Who knew that sea horses reside in the Chesapeake Bay, that clams get all the nutrients they need just from the water in which they live, or that it is possible to rebuild an island? We learned this and more in our day at Poplar Island on July 22nd. As Latter Day Saints, we throw around the term "restoration" quite a bit. But what does it really mean? Well, in the instance of this small Chesapeake Bay island, it is setting to right the environmental wrongs of the past couple of centuries.

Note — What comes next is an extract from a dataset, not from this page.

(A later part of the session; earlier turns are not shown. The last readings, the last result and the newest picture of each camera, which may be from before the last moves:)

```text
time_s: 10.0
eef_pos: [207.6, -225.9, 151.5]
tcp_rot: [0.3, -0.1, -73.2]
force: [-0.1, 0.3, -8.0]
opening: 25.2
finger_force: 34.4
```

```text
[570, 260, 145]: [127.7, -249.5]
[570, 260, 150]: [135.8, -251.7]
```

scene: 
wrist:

Back in the day, Poplar Island was somewhere around 1100 acres. But settlers in the 1800s cut down all the trees (started a black cat farm too, but that's another story). Without roots to hold soil in place, the island washed away to a mere 5 acres (or was it 3?) in the 1990s. Enter environmental groups and the Army Corps of Engineers. Drawing on new scientific and engineering knowhow, people are using dredge soil from the bottom of the Chesapeake to create what will eventually be a multi-eco system nature preserve for the many wild creatures that inhabit the region. Our tour guides showed us how the project is unfolding in stages, recreating wetlands that include hand planted grasses, as well as forests. They also assured me that the funds to make it happen are already locked up. When the workers pack up and leave, even the roads will be seeded.
Aside from the audacity of the project, probably the thing that I found most heartening was its gaze to the future. This is restoration, but not really for us. The end date is so far out, that Poplar Island is a gift to our children, and hopefully our grandchildren. Tours have to be booked way in advance, but if you haven't been, it's worth your time.